**Available data**:
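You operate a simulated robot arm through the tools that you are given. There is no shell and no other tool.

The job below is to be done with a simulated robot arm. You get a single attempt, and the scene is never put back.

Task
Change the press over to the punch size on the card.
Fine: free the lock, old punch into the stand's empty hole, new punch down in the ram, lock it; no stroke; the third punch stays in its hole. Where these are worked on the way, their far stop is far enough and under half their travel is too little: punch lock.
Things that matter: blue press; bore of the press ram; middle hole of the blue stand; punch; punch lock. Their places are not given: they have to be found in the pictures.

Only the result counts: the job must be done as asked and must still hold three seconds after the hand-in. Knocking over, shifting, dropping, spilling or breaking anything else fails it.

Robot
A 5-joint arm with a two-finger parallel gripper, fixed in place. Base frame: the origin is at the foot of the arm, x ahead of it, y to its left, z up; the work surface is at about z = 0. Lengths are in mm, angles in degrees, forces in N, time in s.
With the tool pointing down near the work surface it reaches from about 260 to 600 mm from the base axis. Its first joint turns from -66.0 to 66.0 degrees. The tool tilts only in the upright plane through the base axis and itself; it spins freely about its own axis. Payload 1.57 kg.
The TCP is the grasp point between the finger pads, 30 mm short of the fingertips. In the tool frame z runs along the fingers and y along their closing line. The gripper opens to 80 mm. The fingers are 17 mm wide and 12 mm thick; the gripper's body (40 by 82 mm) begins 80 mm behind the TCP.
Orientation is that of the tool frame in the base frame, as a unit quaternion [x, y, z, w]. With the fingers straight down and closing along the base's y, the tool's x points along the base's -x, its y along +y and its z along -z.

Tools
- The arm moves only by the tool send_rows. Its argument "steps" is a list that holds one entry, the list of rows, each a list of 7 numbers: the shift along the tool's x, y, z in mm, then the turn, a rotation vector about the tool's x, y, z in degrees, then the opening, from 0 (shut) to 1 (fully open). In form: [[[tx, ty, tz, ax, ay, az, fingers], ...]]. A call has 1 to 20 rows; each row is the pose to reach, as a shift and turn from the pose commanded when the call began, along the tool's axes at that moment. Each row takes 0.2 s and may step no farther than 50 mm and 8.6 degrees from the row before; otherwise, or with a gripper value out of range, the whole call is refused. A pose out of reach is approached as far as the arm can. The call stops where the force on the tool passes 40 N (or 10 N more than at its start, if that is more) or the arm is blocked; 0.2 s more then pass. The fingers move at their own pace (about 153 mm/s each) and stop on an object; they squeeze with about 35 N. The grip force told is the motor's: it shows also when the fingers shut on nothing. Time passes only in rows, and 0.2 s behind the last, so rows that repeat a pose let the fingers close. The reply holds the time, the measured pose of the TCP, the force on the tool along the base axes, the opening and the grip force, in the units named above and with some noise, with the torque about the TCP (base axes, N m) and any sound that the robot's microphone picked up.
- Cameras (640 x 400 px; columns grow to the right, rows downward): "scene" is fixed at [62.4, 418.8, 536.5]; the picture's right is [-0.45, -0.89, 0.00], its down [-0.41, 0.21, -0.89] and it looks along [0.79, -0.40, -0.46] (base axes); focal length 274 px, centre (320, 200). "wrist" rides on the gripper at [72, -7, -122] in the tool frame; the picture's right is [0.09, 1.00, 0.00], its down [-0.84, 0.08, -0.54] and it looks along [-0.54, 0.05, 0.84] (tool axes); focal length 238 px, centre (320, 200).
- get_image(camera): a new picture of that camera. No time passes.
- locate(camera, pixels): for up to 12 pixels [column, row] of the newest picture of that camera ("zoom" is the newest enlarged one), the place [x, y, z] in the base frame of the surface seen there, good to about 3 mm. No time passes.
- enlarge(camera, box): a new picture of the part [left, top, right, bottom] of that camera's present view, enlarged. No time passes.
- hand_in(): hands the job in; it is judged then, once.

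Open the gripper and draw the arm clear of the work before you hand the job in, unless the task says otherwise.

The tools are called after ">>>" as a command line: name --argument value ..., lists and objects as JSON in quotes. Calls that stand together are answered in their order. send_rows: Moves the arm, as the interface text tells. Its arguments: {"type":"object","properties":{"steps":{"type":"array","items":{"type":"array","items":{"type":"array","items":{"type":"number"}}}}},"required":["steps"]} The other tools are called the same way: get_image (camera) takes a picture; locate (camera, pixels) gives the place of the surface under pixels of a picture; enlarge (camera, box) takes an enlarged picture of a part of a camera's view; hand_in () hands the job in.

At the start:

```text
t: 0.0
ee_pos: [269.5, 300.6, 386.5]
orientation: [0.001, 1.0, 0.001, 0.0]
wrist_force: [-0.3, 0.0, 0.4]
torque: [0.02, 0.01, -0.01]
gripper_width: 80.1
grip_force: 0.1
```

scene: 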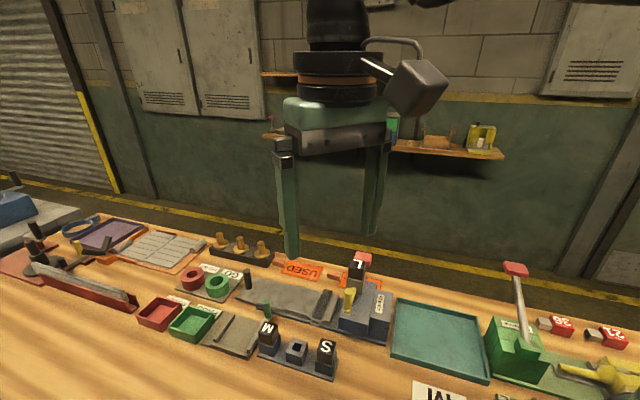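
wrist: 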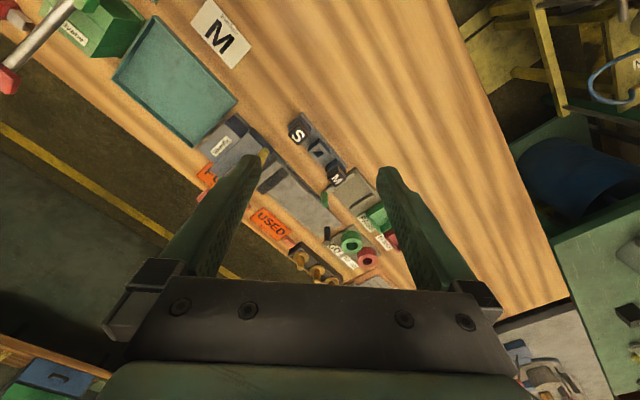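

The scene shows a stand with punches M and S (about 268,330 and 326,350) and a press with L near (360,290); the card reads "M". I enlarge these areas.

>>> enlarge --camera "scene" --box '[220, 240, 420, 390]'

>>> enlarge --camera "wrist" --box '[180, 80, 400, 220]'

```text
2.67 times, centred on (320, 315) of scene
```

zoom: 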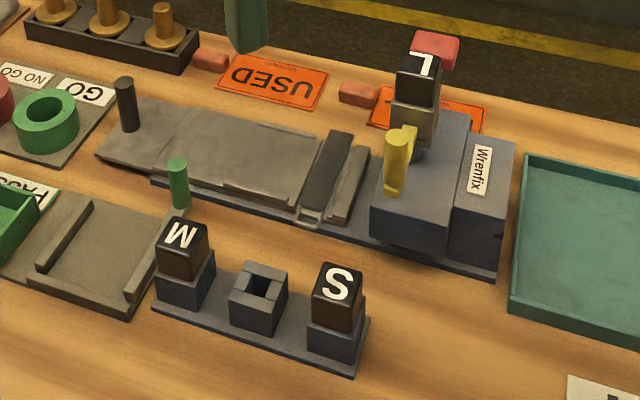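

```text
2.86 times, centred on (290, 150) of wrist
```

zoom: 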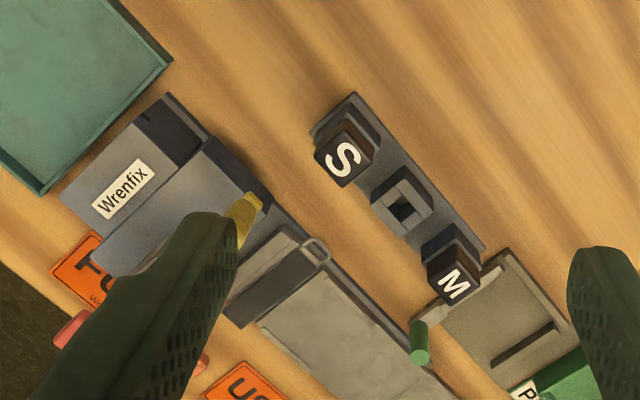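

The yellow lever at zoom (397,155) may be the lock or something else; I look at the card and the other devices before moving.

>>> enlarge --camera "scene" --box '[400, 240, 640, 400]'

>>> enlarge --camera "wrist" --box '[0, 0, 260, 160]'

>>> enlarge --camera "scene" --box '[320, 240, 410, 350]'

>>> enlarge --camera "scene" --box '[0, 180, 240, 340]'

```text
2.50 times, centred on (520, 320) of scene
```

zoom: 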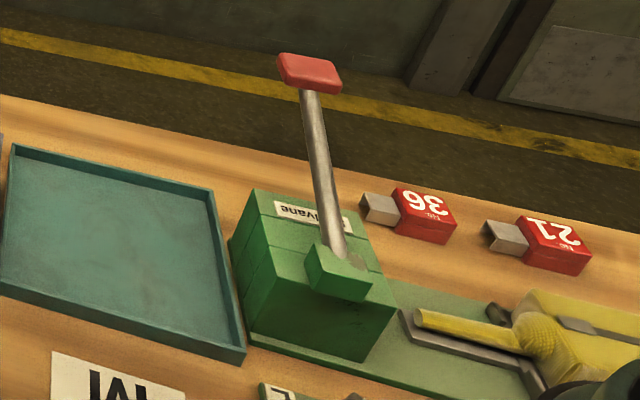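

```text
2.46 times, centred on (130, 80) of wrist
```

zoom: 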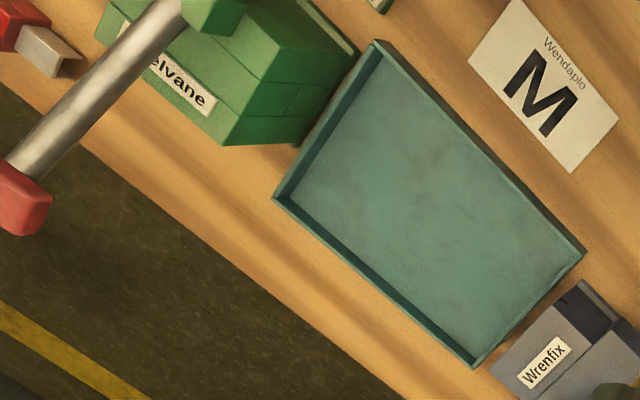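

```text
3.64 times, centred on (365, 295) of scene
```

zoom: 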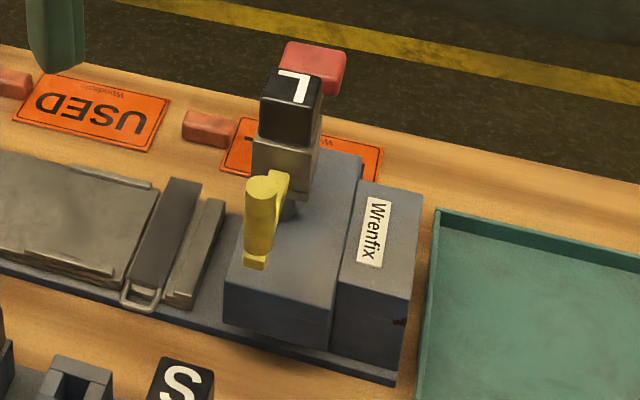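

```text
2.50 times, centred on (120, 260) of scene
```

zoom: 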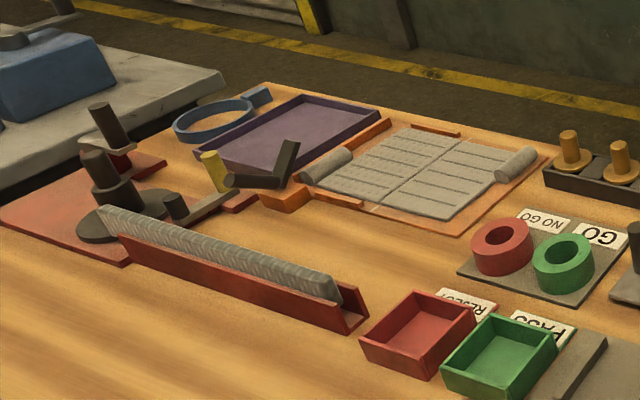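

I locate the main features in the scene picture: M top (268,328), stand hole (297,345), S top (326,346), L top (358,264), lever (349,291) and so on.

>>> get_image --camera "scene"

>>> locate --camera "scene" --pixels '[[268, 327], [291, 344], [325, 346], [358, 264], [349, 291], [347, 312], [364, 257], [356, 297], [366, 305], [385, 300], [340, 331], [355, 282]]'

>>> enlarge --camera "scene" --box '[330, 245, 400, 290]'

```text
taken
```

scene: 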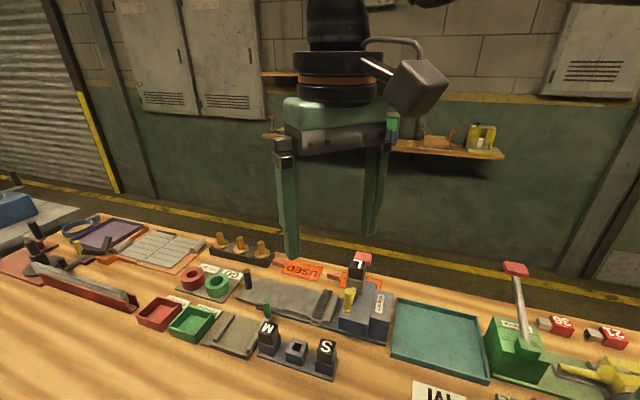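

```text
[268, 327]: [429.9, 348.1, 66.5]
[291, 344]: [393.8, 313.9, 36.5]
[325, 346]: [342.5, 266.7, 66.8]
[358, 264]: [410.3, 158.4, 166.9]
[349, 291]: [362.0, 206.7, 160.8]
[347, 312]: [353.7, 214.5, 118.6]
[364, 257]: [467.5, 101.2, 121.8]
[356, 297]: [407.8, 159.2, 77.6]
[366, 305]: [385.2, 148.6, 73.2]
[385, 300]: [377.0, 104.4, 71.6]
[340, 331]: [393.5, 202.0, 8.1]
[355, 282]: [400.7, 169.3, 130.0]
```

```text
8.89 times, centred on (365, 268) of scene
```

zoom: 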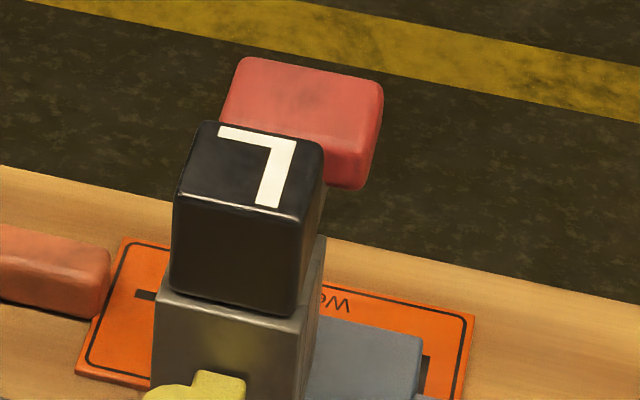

**Problem**: Print out the material word for word, omitting the pictures. Format the lines as a JSON array of strings and drop empty lines.

**Problem solution**:
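[
  "You operate a simulated robot arm through the tools that you are given. There is no shell and no other tool.",
  "The job below is to be done with a simulated robot arm. You get a single attempt, and the scene is never put back.",
  "Task",
  "Change the press over to the punch size on the card.",
  "Fine: free the lock, old punch into the stand's empty hole, new punch down in the ram, lock it; no stroke; the third punch stays in its hole. Where these are worked on the way, their far stop is far enough and under half their travel is too little: punch lock.",
  "Things that matter: blue press; bore of the press ram; middle hole of the blue stand; punch; punch lock. Their places are not given: they have to be found in the pictures.",
  "Only the result counts: the job must be done as asked and must still hold three seconds after the hand-in. Knocking over, shifting, dropping, spilling or breaking anything else fails it.",
  "Robot",
  "A 5-joint arm with a two-finger parallel gripper, fixed in place. Base frame: the origin is at the foot of the arm, x ahead of it, y to its left, z up; the work surface is at about z = 0. Lengths are in mm, angles in degrees, forces in N, time in s.",
  "With the tool pointing down near the work surface it reaches from about 260 to 600 mm from the base axis. Its first joint turns from -66.0 to 66.0 degrees. The tool tilts only in the upright plane through the base axis and itself; it spins freely about its own axis. Payload 1.57 kg.",
  "The TCP is the grasp point between the finger pads, 30 mm short of the fingertips. In the tool frame z runs along the fingers and y along their closing line. The gripper opens to 80 mm. The fingers are 17 mm wide and 12 mm thick; the gripper's body (40 by 82 mm) begins 80 mm behind the TCP.",
  "Orientation is that of the tool frame in the base frame, as a unit quaternion [x, y, z, w]. With the fingers straight down and closing along the base's y, the tool's x points along the base's -x, its y along +y and its z along -z.",
  "Tools",
  "- The arm moves only by the tool send_rows. Its argument \"steps\" is a list that holds one entry, the list of rows, each a list of 7 numbers: the shift along the tool's x, y, z in mm, then the turn, a rotation vector about the tool's x, y, z in degrees, then the opening, from 0 (shut) to 1 (fully open). In form: [[[tx, ty, tz, ax, ay, az, fingers], ...]]. A call has 1 to 20 rows; each row is the pose to reach, as a shift and turn from the pose commanded when the call began, along the tool's axes at that moment. Each row takes 0.2 s and may step no farther than 50 mm and 8.6 degrees from the row before; otherwise, or with a gripper value out of range, the whole call is refused. A pose out of reach is approached as far as the arm can. The call stops where the force on the tool passes 40 N (or 10 N more than at its start, if that is more) or the arm is blocked; 0.2 s more then pass. The fingers move at their own pace (about 153 mm/s each) and stop on an object; they squeeze with about 35 N. The grip force told is the motor's: it shows also when the fingers shut on nothing. Time passes only in rows, and 0.2 s behind the last, so rows that repeat a pose let the fingers close. The reply holds the time, the measured pose of the TCP, the force on the tool along the base axes, the opening and the grip force, in the units named above and with some noise, with the torque about the TCP (base axes, N m) and any sound that the robot's microphone picked up.",
  "- Cameras (640 x 400 px; columns grow to the right, rows downward): \"scene\" is fixed at [62.4, 418.8, 536.5]; the picture's right is [-0.45, -0.89, 0.00], its down [-0.41, 0.21, -0.89] and it looks along [0.79, -0.40, -0.46] (base axes); focal length 274 px, centre (320, 200). \"wrist\" rides on the gripper at [72, -7, -122] in the tool frame; the picture's right is [0.09, 1.00, 0.00], its down [-0.84, 0.08, -0.54] and it looks along [-0.54, 0.05, 0.84] (tool axes); focal length 238 px, centre (320, 200).",
  "- get_image(camera): a new picture of that camera. No time passes.",
  "- locate(camera, pixels): for up to 12 pixels [column, row] of the newest picture of that camera (\"zoom\" is the newest enlarged one), the place [x, y, z] in the base frame of the surface seen there, good to about 3 mm. No time passes.",
  "- enlarge(camera, box): a new picture of the part [left, top, right, bottom] of that camera's present view, enlarged. No time passes.",
  "- hand_in(): hands the job in; it is judged then, once.",
  "Open the gripper and draw the arm clear of the work before you hand the job in, unless the task says otherwise.",
  "The tools are called after \">>>\" as a command line: name --argument value ..., lists and objects as JSON in quotes. Calls that stand together are answered in their order. send_rows: Moves the arm, as the interface text tells. Its arguments: {\"type\":\"object\",\"properties\":{\"steps\":{\"type\":\"array\",\"items\":{\"type\":\"array\",\"items\":{\"type\":\"array\",\"items\":{\"type\":\"number\"}}}}},\"required\":[\"steps\"]} The other tools are called the same way: get_image (camera) takes a picture; locate (camera, pixels) gives the place of the surface under pixels of a picture; enlarge (camera, box) takes an enlarged picture of a part of a camera's view; hand_in () hands the job in.",
  "At the start:",
  "```text",
  "t: 0.0",
  "ee_pos: [269.5, 300.6, 386.5]",
  "orientation: [0.001, 1.0, 0.001, 0.0]",
  "wrist_force: [-0.3, 0.0, 0.4]",
  "torque: [0.02, 0.01, -0.01]",
  "gripper_width: 80.1",
  "grip_force: 0.1",
  "```",
  "scene: ",
  "wrist: ",
  "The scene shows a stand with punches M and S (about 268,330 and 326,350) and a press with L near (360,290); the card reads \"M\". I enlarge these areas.",
  ">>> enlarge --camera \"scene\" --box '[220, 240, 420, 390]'",
  ">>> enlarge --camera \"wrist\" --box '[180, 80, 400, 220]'",
  "```text",
  "2.67 times, centred on (320, 315) of scene",
  "```",
  "zoom: ",
  "```text",
  "2.86 times, centred on (290, 150) of wrist",
  "```",
  "zoom: ",
  "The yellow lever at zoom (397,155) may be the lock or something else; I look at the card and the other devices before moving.",
  ">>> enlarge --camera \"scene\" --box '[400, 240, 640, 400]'",
  ">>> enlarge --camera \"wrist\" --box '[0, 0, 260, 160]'",
  ">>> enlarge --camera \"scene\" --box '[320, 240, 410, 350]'",
  ">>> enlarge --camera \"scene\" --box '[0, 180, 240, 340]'",
  "```text",
  "2.50 times, centred on (520, 320) of scene",
  "```",
  "zoom: ",
  "```text",
  "2.46 times, centred on (130, 80) of wrist",
  "```",
  "zoom: ",
  "```text",
  "3.64 times, centred on (365, 295) of scene",
  "```",
  "zoom: ",
  "```text",
  "2.50 times, centred on (120, 260) of scene",
  "```",
  "zoom: ",
  "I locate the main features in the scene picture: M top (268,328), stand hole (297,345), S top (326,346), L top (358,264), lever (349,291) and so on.",
  ">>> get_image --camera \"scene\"",
  ">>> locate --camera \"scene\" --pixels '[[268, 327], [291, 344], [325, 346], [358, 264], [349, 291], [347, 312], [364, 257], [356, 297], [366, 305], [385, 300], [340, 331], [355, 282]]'",
  ">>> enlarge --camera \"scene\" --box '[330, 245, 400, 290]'",
  "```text",
  "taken",
  "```",
  "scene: ",
  "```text",
  "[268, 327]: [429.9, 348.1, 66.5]",
  "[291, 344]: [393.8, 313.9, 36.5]",
  "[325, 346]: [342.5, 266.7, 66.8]",
  "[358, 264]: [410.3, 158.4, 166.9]",
  "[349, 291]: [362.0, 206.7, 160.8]",
  "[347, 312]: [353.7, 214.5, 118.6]",
  "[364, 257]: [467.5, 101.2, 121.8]",
  "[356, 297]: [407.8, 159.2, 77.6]",
  "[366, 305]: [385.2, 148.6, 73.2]",
  "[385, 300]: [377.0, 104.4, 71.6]",
  "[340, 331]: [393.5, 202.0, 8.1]",
  "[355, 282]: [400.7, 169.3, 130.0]",
  "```",
  "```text",
  "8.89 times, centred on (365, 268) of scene",
  "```",
  "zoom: "
]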